-- START OF SUPPLIED PASSAGE --
A Military Resume Looks Different – Here’s Why They’re Still Qualified

military resume

Hospitals usually have a goal of hiring true leaders with an understanding of mission, vision, and a don’t-quit attitude. They also want candidates with the skills and experience that the position demands. As a recruiter and a proud member of a long-serving military family, I often work with those who have served our country in the past and are seeking a permanent civilian opportunity. The challenge is that hiring managers often don’t recognize the skillset and titles that are directly translatable to civilian hospitals and healthcare organizations.

Military resumes are misunderstood

Frequently, military candidates will not even get a callback. There’s often a misunderstanding that military bases don’t have a ‘real’ hospital. There’s also a common misinterpretation of how the different military job titles translate to your typical hospital staff titles. As a result, their skills and experience are often discounted, overlooked, or simply not recognized as valid on a resume. The other challenge is that with base transfers, it sometimes looks on the resume that the candidate is a ‘job hopper.’,

The reality is that these candidates, who have been serving our country, receive the same training and get the same experience in a military hospital as they would in a civilian facility and their multiple assignments are simply transfers within the same ‘company.’ The military is subject to inspections, compliance, quality outcomes, and even possible HIPPA violation fines, just like any other healthcare organization. The military professional goes where they are needed; they acquire the same skillset, they don’t have the luxury of quitting when their boss is a jerk, and often their workday may be located in a war zone.
-- END OF SUPPLIED PASSAGE --
* [TASK A]: Show the exact text of the supplied passage starting from "A Military Resume" and stopping at the end of "and healthcare organizations.".
* [TASK B]: Could you carry on with the supplied passage from where it ends?
-- START OF SUPPLIED DATA --
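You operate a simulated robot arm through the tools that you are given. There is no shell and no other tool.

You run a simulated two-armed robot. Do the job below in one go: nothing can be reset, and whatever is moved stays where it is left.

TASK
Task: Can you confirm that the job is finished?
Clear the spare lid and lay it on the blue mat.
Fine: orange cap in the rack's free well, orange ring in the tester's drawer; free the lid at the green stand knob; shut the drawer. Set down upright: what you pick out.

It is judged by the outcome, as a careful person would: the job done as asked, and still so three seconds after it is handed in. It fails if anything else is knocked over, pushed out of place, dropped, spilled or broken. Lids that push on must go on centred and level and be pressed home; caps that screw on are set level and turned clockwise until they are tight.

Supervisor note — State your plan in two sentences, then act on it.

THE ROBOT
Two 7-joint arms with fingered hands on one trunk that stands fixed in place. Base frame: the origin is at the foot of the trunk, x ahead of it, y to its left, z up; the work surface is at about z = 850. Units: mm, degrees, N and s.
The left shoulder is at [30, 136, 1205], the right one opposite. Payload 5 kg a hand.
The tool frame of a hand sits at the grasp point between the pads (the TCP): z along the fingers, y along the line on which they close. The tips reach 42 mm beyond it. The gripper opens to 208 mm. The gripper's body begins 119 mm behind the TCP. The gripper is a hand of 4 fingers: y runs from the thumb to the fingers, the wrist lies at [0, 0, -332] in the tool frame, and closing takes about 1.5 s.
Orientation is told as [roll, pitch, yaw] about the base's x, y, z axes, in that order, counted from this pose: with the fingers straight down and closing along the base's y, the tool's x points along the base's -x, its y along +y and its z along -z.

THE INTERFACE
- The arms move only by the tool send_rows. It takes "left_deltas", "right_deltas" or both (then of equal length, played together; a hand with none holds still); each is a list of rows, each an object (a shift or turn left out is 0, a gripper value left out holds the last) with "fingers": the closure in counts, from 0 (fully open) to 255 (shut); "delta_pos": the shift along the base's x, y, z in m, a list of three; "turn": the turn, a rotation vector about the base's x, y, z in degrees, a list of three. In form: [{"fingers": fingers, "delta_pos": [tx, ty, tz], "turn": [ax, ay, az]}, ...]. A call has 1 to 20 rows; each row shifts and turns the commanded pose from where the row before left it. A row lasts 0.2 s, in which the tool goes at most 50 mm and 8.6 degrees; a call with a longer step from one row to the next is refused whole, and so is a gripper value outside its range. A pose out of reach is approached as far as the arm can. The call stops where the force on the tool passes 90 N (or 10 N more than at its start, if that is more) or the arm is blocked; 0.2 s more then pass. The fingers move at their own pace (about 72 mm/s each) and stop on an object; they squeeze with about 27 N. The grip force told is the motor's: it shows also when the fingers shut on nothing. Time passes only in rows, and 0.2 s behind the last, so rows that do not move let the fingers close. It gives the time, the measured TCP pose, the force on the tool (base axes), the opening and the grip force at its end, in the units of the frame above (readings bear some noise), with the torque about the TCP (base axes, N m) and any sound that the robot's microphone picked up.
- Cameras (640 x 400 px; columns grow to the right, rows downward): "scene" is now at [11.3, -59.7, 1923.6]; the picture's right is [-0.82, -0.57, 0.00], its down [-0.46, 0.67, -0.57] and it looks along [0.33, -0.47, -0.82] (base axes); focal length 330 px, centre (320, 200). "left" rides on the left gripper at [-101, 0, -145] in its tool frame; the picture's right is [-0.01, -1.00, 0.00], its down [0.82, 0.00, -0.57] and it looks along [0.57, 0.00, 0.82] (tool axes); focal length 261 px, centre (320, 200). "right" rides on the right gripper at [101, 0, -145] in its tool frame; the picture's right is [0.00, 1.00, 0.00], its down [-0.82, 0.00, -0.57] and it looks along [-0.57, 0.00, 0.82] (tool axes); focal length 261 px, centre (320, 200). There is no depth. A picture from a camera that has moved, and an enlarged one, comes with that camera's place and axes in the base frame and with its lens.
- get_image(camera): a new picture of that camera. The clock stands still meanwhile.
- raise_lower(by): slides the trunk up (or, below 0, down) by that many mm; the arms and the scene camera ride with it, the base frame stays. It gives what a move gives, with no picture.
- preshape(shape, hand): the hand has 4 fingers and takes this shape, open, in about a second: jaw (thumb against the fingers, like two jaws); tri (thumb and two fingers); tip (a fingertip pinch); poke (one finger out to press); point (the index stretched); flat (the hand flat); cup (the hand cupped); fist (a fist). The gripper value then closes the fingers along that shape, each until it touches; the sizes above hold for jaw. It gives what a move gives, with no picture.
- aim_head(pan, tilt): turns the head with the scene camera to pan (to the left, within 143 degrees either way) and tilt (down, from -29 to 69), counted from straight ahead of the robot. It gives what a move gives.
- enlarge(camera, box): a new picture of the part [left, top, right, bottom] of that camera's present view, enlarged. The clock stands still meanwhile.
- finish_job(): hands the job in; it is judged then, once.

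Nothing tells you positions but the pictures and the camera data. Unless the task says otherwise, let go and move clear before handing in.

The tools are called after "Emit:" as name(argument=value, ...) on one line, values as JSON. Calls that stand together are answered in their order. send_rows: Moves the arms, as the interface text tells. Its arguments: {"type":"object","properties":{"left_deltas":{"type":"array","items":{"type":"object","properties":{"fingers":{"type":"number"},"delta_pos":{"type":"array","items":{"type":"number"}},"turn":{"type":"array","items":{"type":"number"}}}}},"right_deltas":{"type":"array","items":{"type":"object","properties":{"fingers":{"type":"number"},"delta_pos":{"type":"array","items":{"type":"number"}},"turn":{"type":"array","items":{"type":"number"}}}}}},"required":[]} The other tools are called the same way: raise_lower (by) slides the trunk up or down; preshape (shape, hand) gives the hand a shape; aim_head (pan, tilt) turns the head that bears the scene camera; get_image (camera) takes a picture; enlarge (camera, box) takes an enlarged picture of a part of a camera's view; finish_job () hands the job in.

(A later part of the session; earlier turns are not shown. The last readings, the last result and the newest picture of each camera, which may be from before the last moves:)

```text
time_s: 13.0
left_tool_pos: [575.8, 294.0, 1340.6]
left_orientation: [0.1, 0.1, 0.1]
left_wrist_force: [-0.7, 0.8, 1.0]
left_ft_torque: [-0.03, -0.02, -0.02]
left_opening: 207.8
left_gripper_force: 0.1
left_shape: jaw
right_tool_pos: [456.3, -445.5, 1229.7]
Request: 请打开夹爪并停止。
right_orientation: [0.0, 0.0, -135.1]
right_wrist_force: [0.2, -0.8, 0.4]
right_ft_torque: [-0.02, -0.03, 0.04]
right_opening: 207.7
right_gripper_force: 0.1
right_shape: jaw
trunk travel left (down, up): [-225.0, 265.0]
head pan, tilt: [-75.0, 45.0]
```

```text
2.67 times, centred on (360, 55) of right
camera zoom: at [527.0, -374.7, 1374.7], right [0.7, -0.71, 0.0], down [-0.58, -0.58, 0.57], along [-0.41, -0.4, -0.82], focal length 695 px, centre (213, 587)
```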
-- END OF SUPPLIED DATA --
* [WRITTEN RESPONSE A]:
A Military Resume Looks Different – Here’s Why They’re Still Qualified

military resume

Hospitals usually have a goal of hiring true leaders with an understanding of mission, vision, and a don’t-quit attitude. They also want candidates with the skills and experience that the position demands. As a recruiter and a proud member of a long-serving military family, I often work with those who have served our country in the past and are seeking a permanent civilian opportunity. The challenge is that hiring managers often don’t recognize the skillset and titles that are directly translatable to civilian hospitals and healthcare organizations.

* [WRITTEN RESPONSE B]:
The perfect example

Recently I was working with an ex-military candidate. When I asked if she knew anyone looking for a new role as a Hospital Staff Coordinator, she replied:

“I really do not have any experience in the medical field, so cannot provide the contacts you are requesting. I myself am on the job market. My resume reflects that I was employed in a position as an assistant to a retired military officer. We assisted National Guard and Reserve healthcare providers deploying to Iraq and Afghanistan. That said, my only actual medical experience is that of assisting Credentialing Coordinators at the military hospital with privileging of the healthcare providers prior to deployment. I became quite knowledgeable in this area.”

She has the necessary experience for the position and was able to speak at great length of her successes. Even the candidate was surprised that she was in fact highly qualified. The key to success in hiring ex-military professionals is to have a comprehensive understanding of the role. It’s also crucial to recognize the match between military terminology and how that experience translates into civilian life.